Rows from a dataset of robot sessions
-*-*-
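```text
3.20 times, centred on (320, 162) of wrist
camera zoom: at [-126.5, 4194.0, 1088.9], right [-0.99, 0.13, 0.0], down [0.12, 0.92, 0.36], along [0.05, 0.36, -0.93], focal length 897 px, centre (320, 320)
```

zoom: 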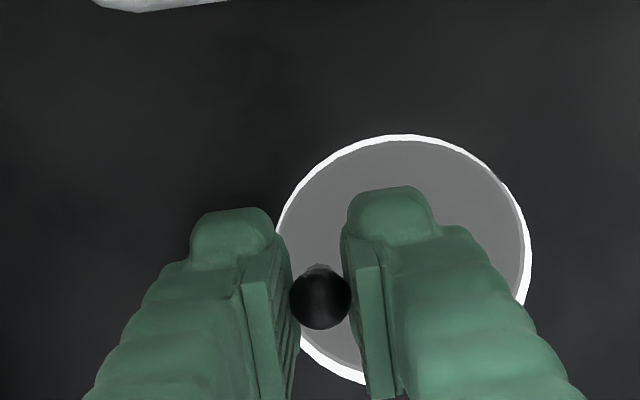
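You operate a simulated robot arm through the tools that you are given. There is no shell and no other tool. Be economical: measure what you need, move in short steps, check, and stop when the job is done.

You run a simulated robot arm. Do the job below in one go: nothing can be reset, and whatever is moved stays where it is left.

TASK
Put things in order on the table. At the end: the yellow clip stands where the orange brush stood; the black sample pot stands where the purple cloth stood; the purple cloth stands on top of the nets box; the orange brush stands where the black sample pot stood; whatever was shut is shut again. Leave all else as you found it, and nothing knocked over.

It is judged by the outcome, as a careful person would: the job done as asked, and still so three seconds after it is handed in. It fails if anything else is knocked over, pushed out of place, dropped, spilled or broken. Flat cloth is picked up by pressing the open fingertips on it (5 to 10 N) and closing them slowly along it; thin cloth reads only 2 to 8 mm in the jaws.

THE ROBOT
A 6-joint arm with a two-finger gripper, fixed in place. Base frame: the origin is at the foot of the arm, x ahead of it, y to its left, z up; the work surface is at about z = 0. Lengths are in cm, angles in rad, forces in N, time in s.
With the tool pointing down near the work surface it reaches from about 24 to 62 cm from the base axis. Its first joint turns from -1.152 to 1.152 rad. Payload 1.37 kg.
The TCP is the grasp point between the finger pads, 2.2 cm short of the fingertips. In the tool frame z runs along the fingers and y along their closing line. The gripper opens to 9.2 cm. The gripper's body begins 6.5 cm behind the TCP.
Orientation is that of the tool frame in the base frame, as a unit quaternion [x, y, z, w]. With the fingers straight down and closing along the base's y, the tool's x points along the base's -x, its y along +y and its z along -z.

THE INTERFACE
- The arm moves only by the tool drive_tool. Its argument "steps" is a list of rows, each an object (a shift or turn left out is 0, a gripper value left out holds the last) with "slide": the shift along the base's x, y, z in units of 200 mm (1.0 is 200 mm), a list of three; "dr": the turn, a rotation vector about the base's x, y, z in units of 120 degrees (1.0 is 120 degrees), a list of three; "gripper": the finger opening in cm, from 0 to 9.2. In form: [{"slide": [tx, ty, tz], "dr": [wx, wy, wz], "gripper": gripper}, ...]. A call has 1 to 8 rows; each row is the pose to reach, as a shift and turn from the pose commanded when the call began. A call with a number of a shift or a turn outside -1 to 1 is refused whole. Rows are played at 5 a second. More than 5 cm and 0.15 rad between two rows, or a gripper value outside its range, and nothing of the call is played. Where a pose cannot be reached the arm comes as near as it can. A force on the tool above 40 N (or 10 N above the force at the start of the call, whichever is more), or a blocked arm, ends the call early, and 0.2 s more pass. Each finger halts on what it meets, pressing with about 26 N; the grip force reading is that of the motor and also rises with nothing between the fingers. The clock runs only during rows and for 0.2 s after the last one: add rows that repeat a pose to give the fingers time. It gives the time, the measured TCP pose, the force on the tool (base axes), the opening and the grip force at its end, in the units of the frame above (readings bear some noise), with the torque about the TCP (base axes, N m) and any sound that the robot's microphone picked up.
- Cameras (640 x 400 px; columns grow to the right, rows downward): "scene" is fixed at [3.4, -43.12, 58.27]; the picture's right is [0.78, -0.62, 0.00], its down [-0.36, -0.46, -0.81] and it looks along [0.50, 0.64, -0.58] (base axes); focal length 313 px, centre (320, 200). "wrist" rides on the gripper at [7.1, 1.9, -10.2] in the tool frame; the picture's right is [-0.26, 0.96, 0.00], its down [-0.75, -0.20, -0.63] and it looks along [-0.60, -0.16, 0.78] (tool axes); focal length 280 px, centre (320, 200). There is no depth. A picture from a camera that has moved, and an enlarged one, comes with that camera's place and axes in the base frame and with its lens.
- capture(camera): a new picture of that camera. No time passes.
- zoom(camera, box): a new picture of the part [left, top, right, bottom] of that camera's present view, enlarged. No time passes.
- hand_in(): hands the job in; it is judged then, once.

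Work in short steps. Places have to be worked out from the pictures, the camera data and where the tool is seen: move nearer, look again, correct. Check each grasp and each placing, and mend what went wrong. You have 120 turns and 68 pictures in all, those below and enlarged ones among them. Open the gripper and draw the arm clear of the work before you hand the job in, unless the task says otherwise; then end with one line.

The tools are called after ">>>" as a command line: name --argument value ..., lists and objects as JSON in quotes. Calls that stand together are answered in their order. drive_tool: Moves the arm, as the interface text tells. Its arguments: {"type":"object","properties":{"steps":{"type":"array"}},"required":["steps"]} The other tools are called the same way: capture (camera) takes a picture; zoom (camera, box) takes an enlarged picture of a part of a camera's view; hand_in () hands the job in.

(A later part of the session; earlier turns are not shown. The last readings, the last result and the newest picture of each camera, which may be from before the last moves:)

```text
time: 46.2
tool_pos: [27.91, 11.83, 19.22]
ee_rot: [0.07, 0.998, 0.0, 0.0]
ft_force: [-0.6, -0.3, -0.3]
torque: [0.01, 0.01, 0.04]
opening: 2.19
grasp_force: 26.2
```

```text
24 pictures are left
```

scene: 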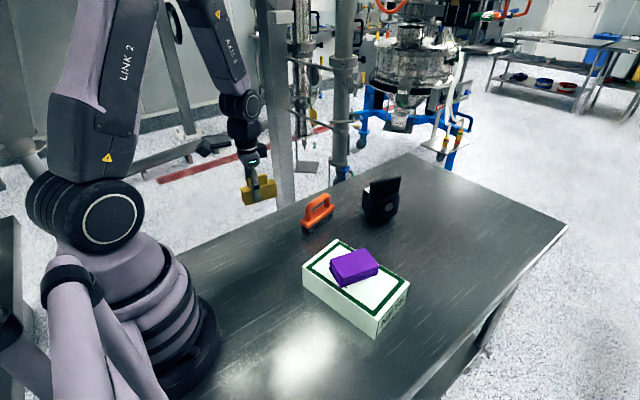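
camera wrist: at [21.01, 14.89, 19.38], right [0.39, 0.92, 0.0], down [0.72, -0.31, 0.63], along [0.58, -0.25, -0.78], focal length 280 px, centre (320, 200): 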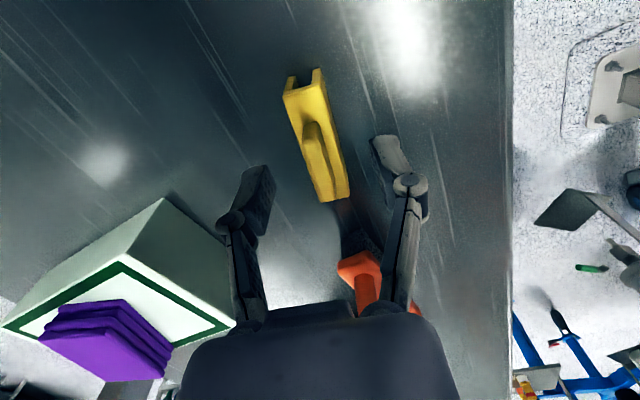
-*-*-
Which lines include the word "passes"? List them all.

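- capture(camera): a new picture of that camera. No time passes.
- zoom(camera, box): a new picture of the part [left, top, right, bottom] of that camera's present view, enlarged. No time passes.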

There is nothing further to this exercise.